Corey Jamason

“[Jamason's playing of Bach displayed] the careful, due balance of objective detachment and lofty passion.”
—Los Angeles Times


Corey Jamason is a GRAMMY-nominated harpsichordist whose playing of Bach has been described in the Los Angeles Times as displaying "the careful, due balance of objective detachment and lofty passion." He joined the faculty of the San Francisco Conservatory in 2001, where he holds the school’s Distinguished Chair in Historical Performance and is professor of harpsichord.

Jamason appears frequently with American Bach Soloists, with whom he is principal keyboardist and co-director of the ABS Academy held each summer at the Conservatory. He has performed with a variety of ensembles including the San Francisco Symphony, Los Angeles Opera, Philharmonia Baroque Orchestra, Musica Angelica, Yale Spectrum, Musica Pacifica, El Mundo, and Camerata Pacifica for whom he directed a series of concerts for several years in Santa Barbara. 

Recordings include performances with American Bach Soloists, violinist Gilles Apap, El Mundo, and recorder player Astrid Andersson. He is a contributing author to the History of Performance, published in 2012 by Cambridge University Press. 

Born in New York City, Jamason has been fascinated with baroque music ever since he was a young piano student attempting to imitate Glenn Gould. Jamason received degrees in music from SUNY-Purchase, Yale University, and the Early Music Institute at Indiana University where he received a D.M. degree.


  • Baroque Ensemble, Director
  • Baroque Dance
  • Baroque/Jazz Improv
  • Continuo Playing
  • Introduction to Performance Practice
  • Performance Practice: Classical Era
  • Harpsichord Class


  • DM, Indiana University
  • MM, Yale University
  • BFA, State University of New York, Purchase


  • Theatre Comique
  • American Bach Soloists, 1999–Present
  • San Francisco Symphony
  • Philharmonia Baroque Orchestra
  • Los Angeles Opera
  • Musica Angelica
  • El Mundo

What is your hometown?

New York, NY

What are you passionate about outside of music?

Politics, reading fiction and poetry, and travel.

Who were your major teachers?

Richard Rephann at the Yale School of Music, Elisabeth Wright at Indiana University, and Anthony Newman at SUNY Purchase.

What was a turning point in your career?

Discovering Bach cantatas and other vocal works on period instruments while an undergraduate piano major. This led to the harpsichord and a life-long adventure and fascination with continuo playing and historically informed performance.

What is your daily practice routine?

Ideally, an hour of warm-up early in the morning, a break, followed by several two-hour sessions separated by breaks in between for the remainder of the day.

If you could play only three composers for the rest of your life, who would they be?

A difficult choice…but likely J.S. Bach, François Couperin, and Mozart.

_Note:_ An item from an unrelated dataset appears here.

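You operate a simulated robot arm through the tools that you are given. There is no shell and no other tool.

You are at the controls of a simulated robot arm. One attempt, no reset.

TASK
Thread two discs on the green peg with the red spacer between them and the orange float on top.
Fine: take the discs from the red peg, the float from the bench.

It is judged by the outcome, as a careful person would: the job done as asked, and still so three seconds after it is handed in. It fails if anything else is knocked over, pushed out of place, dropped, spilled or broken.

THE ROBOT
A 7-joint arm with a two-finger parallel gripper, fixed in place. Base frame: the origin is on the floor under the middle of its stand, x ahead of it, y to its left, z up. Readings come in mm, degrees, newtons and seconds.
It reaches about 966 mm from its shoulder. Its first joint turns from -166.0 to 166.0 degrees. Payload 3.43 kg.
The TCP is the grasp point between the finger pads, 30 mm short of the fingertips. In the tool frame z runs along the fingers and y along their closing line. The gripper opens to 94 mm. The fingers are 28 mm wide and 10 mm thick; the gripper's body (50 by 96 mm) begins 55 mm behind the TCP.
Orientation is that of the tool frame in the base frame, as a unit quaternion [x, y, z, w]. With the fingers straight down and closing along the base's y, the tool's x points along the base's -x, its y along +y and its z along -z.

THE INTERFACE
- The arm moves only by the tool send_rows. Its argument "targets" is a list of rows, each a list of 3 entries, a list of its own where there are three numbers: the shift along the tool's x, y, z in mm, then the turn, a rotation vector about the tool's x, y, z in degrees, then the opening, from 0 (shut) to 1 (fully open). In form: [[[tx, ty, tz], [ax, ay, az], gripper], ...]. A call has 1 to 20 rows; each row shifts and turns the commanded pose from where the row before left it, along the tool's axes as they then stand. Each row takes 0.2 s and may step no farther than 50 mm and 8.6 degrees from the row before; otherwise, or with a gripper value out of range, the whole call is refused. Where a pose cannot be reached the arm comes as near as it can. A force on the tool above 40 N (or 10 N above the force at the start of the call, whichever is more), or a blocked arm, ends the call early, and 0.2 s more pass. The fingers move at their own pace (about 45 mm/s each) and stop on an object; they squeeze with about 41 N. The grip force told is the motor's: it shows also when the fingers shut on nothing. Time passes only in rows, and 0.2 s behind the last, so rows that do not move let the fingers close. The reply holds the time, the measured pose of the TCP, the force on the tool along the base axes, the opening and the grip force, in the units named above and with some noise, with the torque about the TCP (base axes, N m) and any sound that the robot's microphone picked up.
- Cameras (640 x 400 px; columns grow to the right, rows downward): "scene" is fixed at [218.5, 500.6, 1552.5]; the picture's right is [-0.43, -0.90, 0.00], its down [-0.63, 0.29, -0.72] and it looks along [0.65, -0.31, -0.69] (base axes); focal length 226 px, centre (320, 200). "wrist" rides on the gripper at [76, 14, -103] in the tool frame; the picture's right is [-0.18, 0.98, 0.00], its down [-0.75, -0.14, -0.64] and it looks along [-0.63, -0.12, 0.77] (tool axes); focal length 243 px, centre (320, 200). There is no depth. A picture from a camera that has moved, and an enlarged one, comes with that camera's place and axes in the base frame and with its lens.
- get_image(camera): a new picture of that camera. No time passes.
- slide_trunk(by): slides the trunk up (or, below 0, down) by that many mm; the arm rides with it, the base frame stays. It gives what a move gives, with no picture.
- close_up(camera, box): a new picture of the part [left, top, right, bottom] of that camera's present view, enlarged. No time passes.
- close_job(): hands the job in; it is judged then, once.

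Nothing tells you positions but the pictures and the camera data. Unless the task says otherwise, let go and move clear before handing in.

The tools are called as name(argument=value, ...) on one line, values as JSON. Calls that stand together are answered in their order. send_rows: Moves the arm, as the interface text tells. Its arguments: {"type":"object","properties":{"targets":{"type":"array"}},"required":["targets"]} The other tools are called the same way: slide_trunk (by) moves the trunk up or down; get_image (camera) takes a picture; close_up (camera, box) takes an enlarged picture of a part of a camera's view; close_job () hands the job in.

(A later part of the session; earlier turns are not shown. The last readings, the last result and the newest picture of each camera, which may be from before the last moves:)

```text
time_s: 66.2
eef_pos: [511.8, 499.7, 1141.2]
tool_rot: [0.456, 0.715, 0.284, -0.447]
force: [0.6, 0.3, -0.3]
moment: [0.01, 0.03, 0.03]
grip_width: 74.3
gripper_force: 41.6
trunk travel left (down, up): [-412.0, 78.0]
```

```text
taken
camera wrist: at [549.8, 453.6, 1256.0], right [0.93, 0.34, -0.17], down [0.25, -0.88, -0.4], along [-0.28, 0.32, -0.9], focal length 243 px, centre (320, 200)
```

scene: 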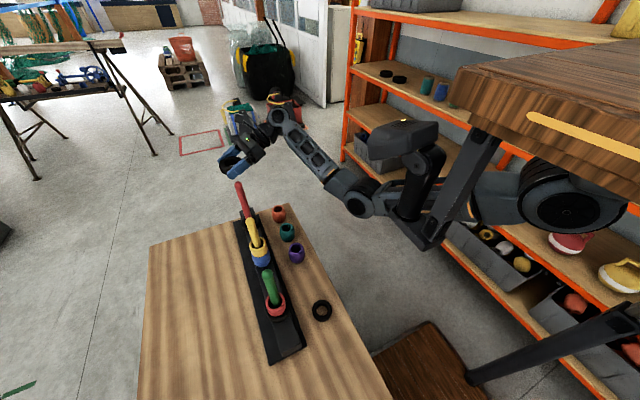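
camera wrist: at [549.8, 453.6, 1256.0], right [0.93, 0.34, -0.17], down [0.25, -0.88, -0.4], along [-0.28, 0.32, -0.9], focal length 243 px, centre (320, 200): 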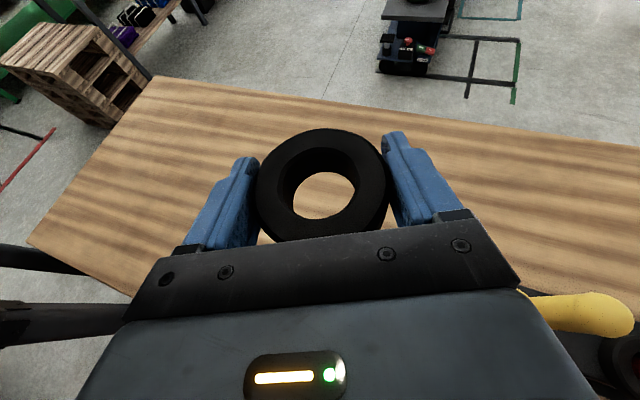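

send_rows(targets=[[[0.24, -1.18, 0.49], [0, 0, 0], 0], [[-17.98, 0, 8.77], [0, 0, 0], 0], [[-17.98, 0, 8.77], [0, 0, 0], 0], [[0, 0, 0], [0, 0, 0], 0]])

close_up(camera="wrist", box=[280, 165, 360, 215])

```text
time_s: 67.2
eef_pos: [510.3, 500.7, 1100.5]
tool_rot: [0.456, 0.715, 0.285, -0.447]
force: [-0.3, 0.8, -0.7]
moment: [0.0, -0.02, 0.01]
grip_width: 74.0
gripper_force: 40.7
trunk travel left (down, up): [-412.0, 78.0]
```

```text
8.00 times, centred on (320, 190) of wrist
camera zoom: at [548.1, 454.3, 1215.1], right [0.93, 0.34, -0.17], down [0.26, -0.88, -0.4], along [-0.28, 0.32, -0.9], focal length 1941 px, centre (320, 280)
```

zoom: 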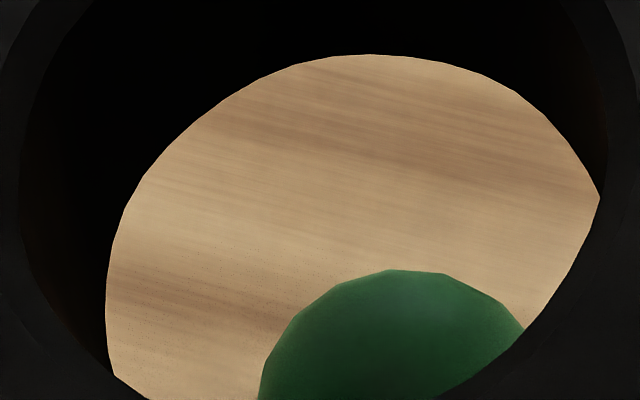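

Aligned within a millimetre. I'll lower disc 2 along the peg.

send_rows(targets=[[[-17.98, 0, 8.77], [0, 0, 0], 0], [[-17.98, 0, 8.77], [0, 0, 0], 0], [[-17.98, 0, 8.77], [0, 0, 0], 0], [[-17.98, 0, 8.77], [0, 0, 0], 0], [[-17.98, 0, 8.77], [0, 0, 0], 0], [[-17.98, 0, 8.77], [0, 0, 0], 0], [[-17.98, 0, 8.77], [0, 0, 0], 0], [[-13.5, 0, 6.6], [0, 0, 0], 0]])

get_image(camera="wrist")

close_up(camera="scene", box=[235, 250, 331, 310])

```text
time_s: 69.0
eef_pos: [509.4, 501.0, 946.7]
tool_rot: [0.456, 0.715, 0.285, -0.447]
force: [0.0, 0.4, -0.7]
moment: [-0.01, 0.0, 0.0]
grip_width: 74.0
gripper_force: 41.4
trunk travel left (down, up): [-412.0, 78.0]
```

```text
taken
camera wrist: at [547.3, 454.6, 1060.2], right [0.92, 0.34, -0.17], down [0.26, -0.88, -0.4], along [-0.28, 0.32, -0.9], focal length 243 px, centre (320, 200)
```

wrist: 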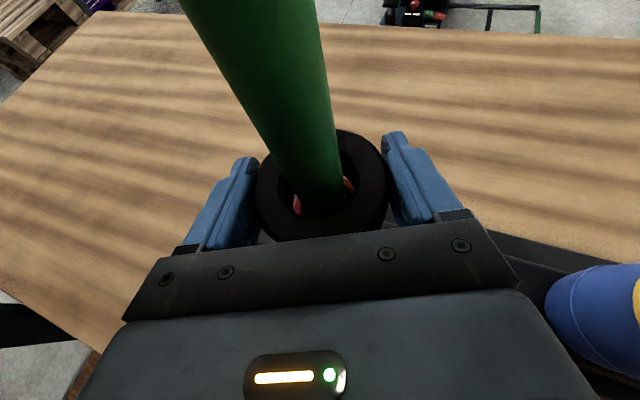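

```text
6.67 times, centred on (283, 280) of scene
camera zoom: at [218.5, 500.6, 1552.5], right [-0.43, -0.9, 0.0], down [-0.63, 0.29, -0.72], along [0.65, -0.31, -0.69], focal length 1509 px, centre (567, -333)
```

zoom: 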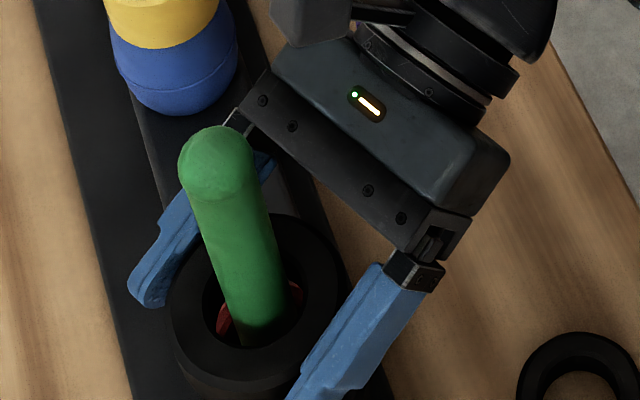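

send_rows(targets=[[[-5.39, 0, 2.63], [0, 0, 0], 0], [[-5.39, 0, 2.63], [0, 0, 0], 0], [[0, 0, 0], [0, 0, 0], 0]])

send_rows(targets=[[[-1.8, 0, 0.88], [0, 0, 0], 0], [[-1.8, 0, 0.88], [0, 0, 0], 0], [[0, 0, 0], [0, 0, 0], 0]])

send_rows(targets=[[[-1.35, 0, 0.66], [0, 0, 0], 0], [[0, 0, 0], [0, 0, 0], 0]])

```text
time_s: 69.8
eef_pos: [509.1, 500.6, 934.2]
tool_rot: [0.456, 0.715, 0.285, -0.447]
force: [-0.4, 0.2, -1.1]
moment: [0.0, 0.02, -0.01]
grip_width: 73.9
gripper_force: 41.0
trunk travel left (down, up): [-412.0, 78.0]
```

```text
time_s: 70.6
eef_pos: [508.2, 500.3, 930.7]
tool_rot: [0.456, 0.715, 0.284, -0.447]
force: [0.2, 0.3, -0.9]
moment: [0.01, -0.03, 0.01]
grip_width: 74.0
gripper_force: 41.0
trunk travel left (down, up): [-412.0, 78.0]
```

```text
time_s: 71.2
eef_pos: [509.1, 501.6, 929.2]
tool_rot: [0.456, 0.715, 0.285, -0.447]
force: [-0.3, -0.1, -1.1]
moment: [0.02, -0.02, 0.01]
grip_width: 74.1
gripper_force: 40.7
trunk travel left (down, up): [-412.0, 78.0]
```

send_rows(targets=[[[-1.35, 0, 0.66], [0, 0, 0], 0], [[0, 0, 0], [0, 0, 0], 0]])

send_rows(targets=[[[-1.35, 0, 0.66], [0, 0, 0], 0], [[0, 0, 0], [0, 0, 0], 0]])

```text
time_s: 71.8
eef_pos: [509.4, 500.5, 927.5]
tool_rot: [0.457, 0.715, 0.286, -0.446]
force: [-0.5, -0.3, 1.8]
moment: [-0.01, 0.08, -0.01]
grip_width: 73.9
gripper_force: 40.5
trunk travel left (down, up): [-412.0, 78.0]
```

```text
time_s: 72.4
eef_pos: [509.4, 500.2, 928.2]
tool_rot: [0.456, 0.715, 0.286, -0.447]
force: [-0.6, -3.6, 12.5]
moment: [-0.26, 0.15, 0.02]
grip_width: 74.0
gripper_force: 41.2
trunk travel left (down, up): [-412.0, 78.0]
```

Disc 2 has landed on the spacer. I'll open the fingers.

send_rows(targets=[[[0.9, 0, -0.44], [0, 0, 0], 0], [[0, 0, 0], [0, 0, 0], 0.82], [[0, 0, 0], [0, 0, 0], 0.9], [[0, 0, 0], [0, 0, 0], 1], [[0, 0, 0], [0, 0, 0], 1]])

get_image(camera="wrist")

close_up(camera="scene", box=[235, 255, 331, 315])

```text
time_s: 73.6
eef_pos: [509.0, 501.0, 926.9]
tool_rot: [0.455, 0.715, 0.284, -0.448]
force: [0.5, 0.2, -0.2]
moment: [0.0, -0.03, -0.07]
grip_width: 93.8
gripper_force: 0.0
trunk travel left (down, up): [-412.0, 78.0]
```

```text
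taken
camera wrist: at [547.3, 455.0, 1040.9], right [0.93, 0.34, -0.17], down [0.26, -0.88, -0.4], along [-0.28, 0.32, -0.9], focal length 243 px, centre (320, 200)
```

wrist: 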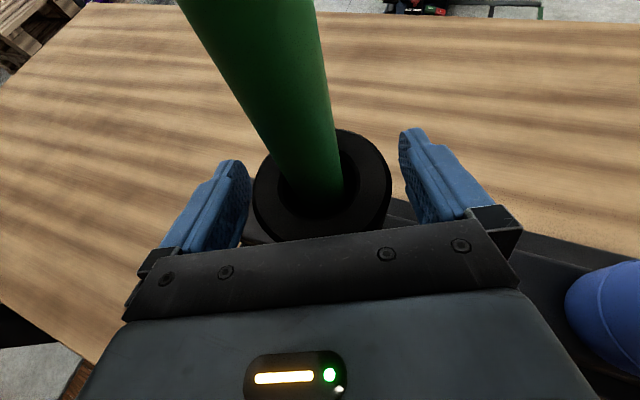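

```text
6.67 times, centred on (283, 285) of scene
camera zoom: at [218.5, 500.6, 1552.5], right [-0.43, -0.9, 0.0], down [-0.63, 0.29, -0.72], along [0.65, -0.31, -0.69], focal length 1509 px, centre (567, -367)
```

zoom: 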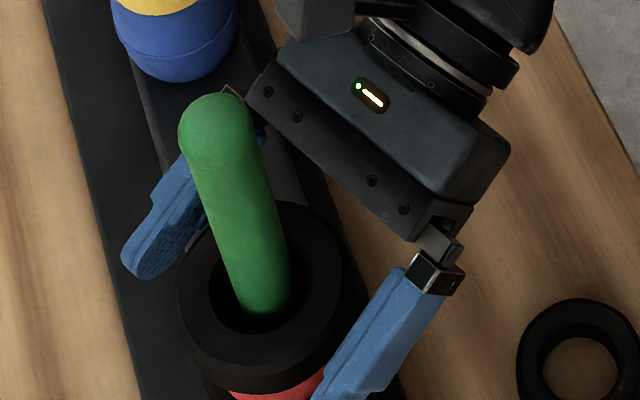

From a music history perspective, what year and city are most important to you?

1730s, Leipzig.

What are your academic publications?

The Performer and the Composer, The Cambridge History of Musical Performance, 2012; and currently working on an article on late 19th century musical theatre performance practice for Oxford Handbooks Online.

What recordings can we hear you on?

1685 and the Art of Ian Howel, American Bach Soloists

Die höfische Blockflöte, Cornetto-Verlag

The Kingdoms of Castille, Sono Luminus

What Artemisia Heard, Sono Luminus

What is your unrealized project?

Currently working on several recording projects including The Goldberg Variations.